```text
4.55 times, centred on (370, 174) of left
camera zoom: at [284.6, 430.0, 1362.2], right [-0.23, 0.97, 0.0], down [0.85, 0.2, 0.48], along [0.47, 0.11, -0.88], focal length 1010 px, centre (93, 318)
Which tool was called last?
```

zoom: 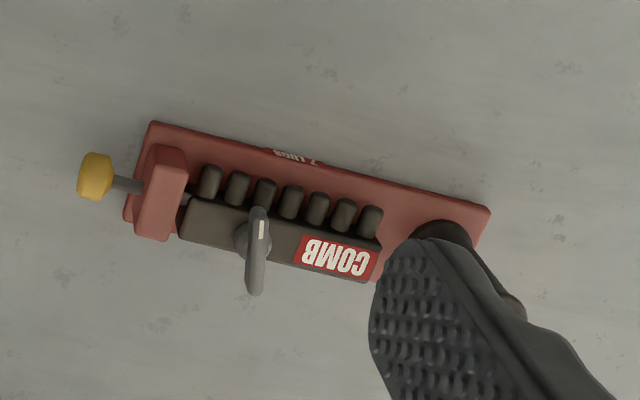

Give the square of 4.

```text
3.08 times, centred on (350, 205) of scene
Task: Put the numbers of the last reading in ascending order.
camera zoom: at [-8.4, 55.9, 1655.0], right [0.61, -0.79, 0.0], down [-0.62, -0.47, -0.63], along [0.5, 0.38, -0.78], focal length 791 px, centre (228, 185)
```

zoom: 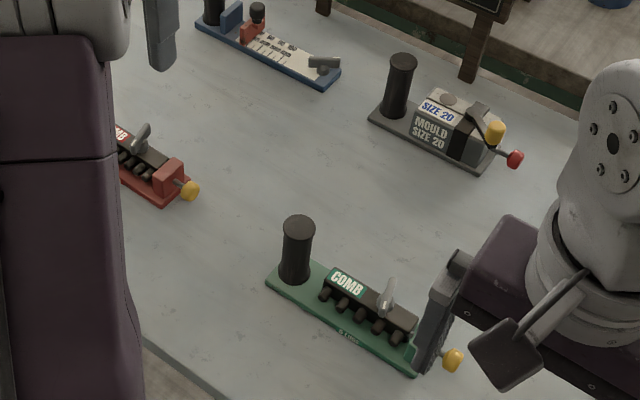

- TASK BRIEF -
Find every line that includes the string "centred". Report how many there are and nothing else.

- FINISHED EXERCISE -
2